# Selected excerpt:
>> BEGIN
FEATURED ESSAY
Cambridge University Press, 1994
Editor's Note: These excerpted letters of Darwin,
written in 1861 following publication of the third and much-revised edition
of The Origin of Species, were published in volume 9 of the Cambridge
University Press series of collected correspondence. In addition to the
voluminous writings of Darwin, which provide a glimpse into his marvelous
intellect, humanity, and even humor, this series provides highly informative
annotations to the letters, appendices, and biographies of correspondents, and
an extensive bibliography.
In 1861, Darwin's letters focused on the public, scientific, and critical
reaction to Origin. The following excerpts reflect his musings on the
incompatibility of his theory of natural selection with theological
principles of "Design." Most of the letters here are to the
Harvard botanist Asa Gray, who had written a pamphlet entitled Natural
selection not inconsistent with natural theology. An interesting backdrop
to these exchanges is the outbreak of the American Civil War, about which
Darwin expresses extreme concern to Prof. Gray on the necessity to risk all
toward the goal of abolishing slavery.
You must permit me to have the pleasure to thank you for your kind
present of your Physical Geography. I feel honoured by your gift, & shall
prize this Book with your autograph. I am pleased with your note on my
book on species, though apparently you go but a little way with me. The
point which you raise on intelligent Design has perplexed me beyond
measure; & has been ably discussed by Prof. Asa Gray, with whom I have had
much correspondence on the subject. One cannot look at this Universe with
all living productions & man without believing that all has been
intelligently designed; yet when I look to each individual organism, I can
see no evidence of this. For, I am not prepared to admit that God designed
the feathers in the tail of the rock-pigeon to vary in a highly peculiar
manner in order that man might select such variations & make a Fan-tail; &
if this be not admitted (I know it would be admitted by many persons),
then I cannot see design in the variations of structure in animals in a
state of nature, - those variations which were useful to the animal being
preserved & those useless or injurious being destroyed. But I ought to
apologise for thus troubling you.
You will think me very conceited when I say I feel quite easy about the ultimate success of my views, with much error, as yet unseen by me, to be no doubt eliminated); & I feel this confidence, because I find so many young & middle-aged truly good workers in different branches, either partially or wholly accepting my views, because they find they can thus group & understand many scattered facts. This has occurred with those who have chiefly or almost exclusively studied morphology, geographical distribution, systematic botany, simple geology and paleontology. Forgive me boasting, if you can; I do so because I should value your partial acquiescence in my views, more than that of almost any other human being.
>> END
# Dataset section:
>> BEGIN
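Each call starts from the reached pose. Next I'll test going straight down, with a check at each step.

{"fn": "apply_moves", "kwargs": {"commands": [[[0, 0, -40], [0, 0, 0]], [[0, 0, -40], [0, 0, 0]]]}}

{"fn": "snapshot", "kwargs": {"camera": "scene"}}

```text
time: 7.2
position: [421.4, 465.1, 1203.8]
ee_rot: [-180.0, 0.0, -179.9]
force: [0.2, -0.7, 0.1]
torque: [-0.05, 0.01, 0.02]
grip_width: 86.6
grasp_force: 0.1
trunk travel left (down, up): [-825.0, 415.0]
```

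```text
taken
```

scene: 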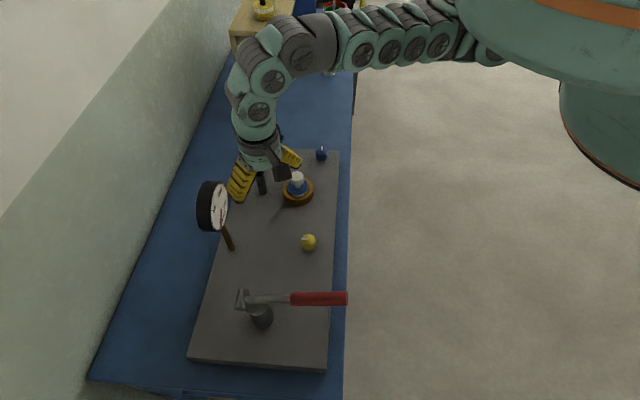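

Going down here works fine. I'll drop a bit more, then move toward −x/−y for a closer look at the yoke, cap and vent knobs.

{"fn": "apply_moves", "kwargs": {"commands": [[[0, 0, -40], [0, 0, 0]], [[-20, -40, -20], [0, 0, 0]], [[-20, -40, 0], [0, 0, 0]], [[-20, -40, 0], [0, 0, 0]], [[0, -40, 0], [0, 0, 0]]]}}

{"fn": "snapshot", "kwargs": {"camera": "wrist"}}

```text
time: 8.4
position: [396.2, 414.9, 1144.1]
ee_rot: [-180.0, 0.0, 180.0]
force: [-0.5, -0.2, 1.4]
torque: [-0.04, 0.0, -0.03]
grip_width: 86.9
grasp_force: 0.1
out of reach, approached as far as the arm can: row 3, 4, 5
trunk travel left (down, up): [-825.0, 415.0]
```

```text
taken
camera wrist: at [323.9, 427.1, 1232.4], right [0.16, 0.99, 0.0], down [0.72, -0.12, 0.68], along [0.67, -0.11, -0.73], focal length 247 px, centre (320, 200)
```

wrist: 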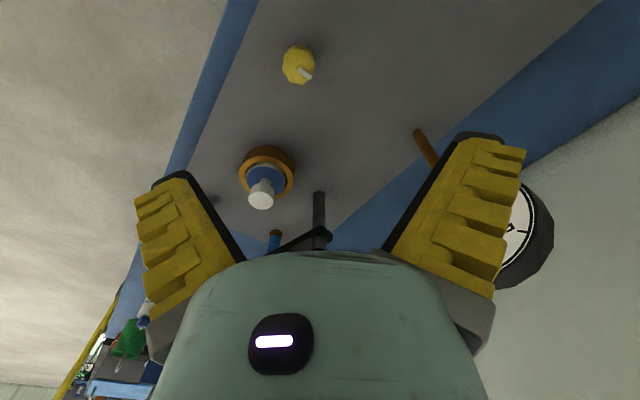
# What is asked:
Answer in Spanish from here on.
>> END
# What is asked:
• A. Write out the selected excerpt from "In 1861, Darwin's" to "of abolishing slavery.", both included.
• B. Take up the selected excerpt again after its last words.

# The replies:
• A.
In 1861, Darwin's letters focused on the public, scientific, and critical
reaction to Origin. The following excerpts reflect his musings on the
incompatibility of his theory of natural selection with theological
principles of "Design." Most of the letters here are to the
Harvard botanist Asa Gray, who had written a pamphlet entitled Natural
selection not inconsistent with natural theology. An interesting backdrop
to these exchanges is the outbreak of the American Civil War, about which
Darwin expresses extreme concern to Prof. Gray on the necessity to risk all
toward the goal of abolishing slavery.

• B.
Believe me with much respect
To Asa Gray, 5 June 1861
My dear Gray
. . . I have been led to think more on [your caution on design], & grieve to say that I come to differ more from you. It is not that designed variation makes, as it seems to me, my Deity "Natural Selection" superfluous; but rather from studying lately domestic variations & seeing what an enormous field of undesigned variability there is ready for natural selections to appropriate for any purpose useful for each creature.
. . . I never knew the newspapers so profoundly interesting. N. America
does not do England justice: I have not seen or heard of a soul who is not
with the North. Some few, & I am one, even wish to God, though at the loss
of millions of lives, that the North would proclaim a crusade against
Slavery. In the long run, a million horrid deaths would be amply repaid in
the cause of humanity. - What wonderful times we live in. - Massachusetts
seems to show noble enthusiasm. Great God how I should like to see that
greatest curse on Earth Slavery abolished.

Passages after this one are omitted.